Once unthinkable mergers and new ventures among tug companies world wide, are common these days. Long time rivals have joined forces, for example Smit and Kooren in Europe, to exercise control and eliminate costly competition. Or as did Kooren in Hamburg, they have brought in superior equipment to take work away from the established companies.

McKeil tried to break into Montreal, and even acquired a pair of Dutch V-S tugs in 2008, but the project never got across the starting line and the tugs were sold. 
Nicloe M was one of the tugs McKeil bought and reconditioned  for use in Montreal. It was never licensed for service in Canada and was sold.

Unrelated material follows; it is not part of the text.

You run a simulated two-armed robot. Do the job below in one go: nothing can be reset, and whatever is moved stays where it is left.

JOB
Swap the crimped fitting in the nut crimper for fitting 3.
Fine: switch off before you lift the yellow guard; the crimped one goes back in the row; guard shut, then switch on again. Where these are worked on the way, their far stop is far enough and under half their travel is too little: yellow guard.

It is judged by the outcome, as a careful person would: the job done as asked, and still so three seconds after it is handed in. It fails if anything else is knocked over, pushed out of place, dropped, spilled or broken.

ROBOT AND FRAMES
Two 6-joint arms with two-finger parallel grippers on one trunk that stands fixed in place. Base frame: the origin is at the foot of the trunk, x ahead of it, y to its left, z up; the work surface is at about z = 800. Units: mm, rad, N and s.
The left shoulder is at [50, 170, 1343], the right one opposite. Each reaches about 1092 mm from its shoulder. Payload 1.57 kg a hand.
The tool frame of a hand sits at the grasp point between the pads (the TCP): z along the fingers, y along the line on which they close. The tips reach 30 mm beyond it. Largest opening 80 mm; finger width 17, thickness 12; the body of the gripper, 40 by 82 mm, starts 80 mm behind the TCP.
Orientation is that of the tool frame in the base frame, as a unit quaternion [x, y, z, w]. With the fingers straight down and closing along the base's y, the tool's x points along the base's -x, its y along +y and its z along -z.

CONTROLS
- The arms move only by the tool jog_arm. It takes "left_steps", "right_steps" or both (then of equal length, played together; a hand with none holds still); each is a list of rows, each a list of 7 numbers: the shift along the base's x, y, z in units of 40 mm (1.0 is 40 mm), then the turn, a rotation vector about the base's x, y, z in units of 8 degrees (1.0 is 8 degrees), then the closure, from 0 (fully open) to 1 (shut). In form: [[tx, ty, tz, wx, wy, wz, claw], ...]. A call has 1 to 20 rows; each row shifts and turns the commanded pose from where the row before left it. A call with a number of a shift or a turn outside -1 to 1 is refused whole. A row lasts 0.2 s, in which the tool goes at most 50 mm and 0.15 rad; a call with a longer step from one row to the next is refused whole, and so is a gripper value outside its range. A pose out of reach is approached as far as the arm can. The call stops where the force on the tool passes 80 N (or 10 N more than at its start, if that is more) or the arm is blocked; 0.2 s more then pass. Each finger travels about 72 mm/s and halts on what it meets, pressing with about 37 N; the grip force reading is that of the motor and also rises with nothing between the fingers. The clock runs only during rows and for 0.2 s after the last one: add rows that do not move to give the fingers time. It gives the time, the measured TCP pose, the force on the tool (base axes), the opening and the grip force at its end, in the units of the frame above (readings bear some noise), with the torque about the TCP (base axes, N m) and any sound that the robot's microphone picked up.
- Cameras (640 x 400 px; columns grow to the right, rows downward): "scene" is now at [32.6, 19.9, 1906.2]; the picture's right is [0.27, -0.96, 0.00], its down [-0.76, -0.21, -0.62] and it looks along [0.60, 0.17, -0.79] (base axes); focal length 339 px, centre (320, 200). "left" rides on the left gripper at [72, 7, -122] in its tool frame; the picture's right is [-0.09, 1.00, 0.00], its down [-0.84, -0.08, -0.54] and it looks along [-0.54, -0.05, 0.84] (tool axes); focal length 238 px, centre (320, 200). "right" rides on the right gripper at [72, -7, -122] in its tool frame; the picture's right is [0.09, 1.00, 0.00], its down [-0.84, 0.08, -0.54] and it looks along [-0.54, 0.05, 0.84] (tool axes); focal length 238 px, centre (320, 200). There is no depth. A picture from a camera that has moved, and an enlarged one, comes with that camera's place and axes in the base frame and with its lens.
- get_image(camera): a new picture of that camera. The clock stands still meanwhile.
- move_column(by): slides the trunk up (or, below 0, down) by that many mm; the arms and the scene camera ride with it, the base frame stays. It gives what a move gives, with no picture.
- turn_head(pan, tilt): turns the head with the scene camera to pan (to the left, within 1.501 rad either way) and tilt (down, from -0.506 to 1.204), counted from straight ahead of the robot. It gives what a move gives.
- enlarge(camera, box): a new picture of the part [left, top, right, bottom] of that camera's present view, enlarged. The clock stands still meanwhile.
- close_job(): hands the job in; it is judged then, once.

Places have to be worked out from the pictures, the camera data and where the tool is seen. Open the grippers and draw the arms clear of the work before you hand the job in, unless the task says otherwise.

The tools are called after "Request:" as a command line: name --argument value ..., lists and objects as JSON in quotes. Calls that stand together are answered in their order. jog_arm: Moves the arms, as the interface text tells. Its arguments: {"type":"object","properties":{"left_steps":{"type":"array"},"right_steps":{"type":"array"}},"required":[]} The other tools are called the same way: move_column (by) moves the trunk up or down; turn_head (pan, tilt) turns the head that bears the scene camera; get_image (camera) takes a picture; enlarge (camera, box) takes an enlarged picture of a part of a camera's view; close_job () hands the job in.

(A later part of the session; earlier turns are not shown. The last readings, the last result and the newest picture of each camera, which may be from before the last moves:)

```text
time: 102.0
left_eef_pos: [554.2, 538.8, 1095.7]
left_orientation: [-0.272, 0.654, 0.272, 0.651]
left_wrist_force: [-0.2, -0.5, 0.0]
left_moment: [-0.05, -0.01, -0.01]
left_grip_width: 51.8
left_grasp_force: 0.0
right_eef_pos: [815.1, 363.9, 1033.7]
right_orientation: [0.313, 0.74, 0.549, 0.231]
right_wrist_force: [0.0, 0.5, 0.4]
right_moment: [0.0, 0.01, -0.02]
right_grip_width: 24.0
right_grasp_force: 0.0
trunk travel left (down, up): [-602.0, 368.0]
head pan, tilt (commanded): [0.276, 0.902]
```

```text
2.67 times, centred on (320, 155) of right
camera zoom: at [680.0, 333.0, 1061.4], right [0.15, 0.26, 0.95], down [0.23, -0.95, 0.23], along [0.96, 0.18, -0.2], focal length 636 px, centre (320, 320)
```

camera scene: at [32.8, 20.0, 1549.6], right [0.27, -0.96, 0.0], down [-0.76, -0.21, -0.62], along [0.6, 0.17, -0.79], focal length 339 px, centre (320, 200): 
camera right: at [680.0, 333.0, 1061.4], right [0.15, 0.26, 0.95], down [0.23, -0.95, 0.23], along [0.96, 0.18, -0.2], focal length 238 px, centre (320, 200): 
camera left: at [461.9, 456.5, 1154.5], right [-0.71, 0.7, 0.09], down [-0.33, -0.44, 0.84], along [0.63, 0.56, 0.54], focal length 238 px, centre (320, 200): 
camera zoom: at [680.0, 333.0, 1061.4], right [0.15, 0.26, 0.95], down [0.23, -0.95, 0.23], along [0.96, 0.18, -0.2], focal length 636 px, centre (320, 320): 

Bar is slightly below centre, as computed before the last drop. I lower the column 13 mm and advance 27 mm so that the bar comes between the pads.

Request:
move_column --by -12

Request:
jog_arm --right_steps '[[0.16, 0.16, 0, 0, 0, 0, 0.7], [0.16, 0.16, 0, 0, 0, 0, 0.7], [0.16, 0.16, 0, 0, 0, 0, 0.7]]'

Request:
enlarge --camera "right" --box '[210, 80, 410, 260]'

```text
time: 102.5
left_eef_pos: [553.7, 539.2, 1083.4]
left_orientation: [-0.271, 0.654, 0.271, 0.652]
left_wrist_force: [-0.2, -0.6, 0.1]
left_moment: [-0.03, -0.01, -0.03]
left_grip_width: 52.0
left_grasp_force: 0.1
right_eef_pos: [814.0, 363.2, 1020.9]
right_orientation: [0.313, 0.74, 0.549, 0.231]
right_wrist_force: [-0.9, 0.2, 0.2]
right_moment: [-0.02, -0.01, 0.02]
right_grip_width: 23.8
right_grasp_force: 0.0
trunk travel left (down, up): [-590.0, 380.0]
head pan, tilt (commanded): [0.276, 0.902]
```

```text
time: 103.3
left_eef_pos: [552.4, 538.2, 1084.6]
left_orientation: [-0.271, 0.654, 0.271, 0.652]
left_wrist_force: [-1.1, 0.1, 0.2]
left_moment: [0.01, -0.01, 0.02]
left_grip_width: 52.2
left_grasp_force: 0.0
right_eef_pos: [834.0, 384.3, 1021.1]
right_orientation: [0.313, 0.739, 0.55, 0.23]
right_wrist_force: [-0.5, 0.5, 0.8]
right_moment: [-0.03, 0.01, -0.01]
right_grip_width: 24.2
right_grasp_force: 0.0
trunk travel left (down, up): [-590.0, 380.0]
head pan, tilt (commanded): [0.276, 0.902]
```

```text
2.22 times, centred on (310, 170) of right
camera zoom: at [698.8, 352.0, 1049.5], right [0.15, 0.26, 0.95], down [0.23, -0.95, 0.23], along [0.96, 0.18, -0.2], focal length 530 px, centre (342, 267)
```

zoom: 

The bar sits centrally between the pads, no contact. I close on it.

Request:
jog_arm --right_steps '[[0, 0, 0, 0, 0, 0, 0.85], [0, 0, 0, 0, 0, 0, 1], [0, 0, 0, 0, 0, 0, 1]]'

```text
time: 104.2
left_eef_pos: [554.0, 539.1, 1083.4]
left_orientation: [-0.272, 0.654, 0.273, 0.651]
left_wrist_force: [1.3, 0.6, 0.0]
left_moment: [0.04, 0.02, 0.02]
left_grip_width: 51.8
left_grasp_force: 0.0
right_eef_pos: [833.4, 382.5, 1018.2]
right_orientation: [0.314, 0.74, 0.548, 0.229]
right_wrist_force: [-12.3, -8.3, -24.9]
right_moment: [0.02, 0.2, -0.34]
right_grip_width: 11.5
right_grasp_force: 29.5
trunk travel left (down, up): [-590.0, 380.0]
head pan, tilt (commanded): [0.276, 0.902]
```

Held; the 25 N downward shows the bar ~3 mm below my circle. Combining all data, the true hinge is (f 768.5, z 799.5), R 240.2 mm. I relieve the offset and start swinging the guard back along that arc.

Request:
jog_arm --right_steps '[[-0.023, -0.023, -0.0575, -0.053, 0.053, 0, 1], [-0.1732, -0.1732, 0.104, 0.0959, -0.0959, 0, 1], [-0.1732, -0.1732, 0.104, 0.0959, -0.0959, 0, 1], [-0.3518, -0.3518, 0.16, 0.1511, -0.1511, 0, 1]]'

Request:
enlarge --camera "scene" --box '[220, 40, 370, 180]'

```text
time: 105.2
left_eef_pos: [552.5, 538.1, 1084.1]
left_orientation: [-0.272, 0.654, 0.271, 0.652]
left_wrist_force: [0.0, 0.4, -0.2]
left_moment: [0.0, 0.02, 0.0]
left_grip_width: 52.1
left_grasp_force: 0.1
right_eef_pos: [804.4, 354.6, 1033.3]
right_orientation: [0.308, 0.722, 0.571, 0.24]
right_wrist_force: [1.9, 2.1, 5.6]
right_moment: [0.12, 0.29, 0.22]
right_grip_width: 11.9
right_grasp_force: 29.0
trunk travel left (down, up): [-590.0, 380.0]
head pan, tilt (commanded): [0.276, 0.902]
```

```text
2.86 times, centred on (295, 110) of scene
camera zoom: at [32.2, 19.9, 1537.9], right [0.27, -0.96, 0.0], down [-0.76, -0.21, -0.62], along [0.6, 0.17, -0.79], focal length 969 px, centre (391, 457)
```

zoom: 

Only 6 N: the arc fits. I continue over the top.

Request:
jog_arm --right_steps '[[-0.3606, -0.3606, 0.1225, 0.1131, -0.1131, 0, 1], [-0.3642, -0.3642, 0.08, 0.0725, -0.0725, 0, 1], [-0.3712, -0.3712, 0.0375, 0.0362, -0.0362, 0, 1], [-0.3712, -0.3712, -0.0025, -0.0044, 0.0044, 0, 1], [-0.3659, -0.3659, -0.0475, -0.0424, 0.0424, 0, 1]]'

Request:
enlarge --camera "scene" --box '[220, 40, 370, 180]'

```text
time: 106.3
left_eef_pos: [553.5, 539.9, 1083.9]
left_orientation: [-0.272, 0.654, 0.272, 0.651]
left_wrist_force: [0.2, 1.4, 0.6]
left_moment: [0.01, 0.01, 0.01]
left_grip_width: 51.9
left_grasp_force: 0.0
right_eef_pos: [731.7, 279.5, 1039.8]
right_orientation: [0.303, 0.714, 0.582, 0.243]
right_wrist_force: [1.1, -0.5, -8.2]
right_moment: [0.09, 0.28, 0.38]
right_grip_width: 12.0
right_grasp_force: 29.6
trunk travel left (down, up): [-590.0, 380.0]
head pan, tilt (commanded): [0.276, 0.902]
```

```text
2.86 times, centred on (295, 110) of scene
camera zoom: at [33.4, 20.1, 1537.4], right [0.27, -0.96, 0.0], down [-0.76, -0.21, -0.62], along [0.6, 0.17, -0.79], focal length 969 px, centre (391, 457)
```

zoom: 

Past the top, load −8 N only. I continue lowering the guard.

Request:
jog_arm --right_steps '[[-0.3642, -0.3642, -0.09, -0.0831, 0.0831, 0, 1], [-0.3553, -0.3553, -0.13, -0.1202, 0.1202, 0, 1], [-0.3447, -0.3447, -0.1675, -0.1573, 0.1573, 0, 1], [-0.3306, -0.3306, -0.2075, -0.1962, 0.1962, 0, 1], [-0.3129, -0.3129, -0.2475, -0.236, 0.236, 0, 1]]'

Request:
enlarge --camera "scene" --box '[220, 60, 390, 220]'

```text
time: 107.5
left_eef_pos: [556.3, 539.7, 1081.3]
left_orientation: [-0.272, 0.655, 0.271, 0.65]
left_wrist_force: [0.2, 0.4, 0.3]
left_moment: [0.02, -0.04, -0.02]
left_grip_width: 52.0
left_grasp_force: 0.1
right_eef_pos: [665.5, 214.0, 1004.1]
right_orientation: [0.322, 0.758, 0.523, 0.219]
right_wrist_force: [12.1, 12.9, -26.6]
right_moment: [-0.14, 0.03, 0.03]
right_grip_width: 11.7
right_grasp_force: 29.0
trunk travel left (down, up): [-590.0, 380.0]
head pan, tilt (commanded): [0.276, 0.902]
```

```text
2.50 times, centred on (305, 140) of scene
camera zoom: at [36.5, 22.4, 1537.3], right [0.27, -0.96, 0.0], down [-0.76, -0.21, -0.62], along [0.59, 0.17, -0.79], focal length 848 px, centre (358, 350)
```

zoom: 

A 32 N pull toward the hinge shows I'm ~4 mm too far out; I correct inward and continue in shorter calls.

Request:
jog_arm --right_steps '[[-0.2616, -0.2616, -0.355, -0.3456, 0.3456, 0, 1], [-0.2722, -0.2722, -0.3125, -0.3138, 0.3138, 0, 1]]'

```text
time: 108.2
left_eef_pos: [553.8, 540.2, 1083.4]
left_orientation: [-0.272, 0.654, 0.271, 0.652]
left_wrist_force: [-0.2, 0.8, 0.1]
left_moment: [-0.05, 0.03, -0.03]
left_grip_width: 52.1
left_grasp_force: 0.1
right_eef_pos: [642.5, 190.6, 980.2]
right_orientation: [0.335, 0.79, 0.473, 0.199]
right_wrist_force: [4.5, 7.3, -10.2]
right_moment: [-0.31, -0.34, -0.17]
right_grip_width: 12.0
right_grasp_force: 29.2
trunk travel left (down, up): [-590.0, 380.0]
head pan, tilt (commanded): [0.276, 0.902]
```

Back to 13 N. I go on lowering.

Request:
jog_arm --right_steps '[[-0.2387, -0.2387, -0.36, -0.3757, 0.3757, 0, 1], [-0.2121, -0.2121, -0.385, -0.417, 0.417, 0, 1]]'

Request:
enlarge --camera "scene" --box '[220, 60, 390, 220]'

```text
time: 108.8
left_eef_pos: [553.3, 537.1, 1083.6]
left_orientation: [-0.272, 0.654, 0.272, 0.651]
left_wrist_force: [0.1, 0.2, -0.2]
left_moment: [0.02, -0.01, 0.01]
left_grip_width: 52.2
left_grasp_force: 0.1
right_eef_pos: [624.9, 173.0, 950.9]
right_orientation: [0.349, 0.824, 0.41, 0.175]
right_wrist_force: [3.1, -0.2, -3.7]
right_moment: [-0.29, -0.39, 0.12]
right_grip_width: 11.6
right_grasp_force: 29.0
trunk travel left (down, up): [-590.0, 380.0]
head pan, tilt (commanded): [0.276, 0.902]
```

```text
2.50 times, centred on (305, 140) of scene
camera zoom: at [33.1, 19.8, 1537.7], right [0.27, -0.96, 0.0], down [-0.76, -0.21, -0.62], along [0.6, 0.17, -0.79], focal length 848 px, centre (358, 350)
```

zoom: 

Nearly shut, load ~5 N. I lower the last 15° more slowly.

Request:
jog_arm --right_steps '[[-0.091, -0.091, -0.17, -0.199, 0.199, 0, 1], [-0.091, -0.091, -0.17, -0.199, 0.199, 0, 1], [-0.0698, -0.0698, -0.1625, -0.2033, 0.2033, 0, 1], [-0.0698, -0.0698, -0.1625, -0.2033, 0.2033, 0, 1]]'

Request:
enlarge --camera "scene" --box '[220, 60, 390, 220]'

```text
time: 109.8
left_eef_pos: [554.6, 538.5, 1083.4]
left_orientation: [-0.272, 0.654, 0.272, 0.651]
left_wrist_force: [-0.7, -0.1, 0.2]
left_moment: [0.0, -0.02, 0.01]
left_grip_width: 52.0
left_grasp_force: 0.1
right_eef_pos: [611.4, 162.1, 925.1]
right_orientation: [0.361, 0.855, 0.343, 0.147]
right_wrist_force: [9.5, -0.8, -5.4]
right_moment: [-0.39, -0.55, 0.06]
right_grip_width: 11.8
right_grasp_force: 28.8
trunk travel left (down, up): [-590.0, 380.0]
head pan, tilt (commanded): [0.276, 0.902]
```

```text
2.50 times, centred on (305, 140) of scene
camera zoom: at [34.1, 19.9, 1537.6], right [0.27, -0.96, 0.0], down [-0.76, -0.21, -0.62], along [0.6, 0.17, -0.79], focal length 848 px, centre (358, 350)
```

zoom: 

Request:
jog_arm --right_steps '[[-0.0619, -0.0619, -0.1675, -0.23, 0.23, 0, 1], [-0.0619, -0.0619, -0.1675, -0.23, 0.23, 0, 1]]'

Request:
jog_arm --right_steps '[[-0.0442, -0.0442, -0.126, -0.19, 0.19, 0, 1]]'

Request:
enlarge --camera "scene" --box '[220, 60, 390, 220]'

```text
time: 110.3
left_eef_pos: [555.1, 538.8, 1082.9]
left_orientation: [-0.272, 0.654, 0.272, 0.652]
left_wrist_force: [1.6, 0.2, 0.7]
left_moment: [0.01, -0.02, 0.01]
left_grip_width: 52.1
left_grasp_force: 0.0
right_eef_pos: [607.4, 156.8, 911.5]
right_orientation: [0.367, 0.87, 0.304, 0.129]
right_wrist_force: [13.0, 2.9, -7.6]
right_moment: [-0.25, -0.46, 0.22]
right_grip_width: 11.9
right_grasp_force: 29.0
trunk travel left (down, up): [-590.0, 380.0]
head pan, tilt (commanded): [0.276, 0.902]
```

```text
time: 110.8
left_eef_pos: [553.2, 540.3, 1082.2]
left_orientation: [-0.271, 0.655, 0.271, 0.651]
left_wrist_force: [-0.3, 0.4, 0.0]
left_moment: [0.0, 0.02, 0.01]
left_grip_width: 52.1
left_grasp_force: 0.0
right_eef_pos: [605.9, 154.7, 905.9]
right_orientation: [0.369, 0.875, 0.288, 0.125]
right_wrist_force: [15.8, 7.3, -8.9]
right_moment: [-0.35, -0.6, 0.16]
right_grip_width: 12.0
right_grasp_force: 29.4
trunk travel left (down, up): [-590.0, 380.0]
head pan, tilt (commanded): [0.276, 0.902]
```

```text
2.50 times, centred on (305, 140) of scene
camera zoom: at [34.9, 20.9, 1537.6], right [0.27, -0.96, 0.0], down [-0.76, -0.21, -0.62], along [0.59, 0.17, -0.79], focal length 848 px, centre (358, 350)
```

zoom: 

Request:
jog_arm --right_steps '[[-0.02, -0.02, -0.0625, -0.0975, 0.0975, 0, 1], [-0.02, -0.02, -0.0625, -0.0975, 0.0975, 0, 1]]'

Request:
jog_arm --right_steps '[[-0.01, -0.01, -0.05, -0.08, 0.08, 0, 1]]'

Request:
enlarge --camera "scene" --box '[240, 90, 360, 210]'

It makes one wonder if tug and towing will go they way of many other industries, where local owner entrepreneurs are swallowed up or overwhelmed by large multi-nationals, with deep pockets, low margins and economies of scale.


Wednesday, March 9, 2016

More tug updates

The tugs Svitzer Njal and Svitzer Nerthus are underway again and are upbound on the St.Lawrence River, giving a March 10 destination of Montreal. Stranger and stranger.

Atlantic Fir has settled in in Halifax and will be assigned here permanently, replacing Atlantic Larch. Halifax needed more horsepower, and Fir's 5,000 bhp will allow it to do escort work., This will avoid the crazy situation where two tugs were used as stern escort, when the other 5,000 bhp tug, Atlantic Oak was not available.  See:
Fir escorted the loaded tanker Afra Oak outbound this morning.

Atlantic Larch will now be an outside tug, used for towing assignments around the region. It was built originally for use at Point Tupper. It will now be based nominally in Saint John, but will be on the move most of the time.
Larch is giving a March 17 ETA for Colon, Panama and Corbin Foss with the former Protecteur in tow is now off Acapulco, still giving a March 17 ETA for Balboa.

Ocean Foxtrot is still in Marystown, NL.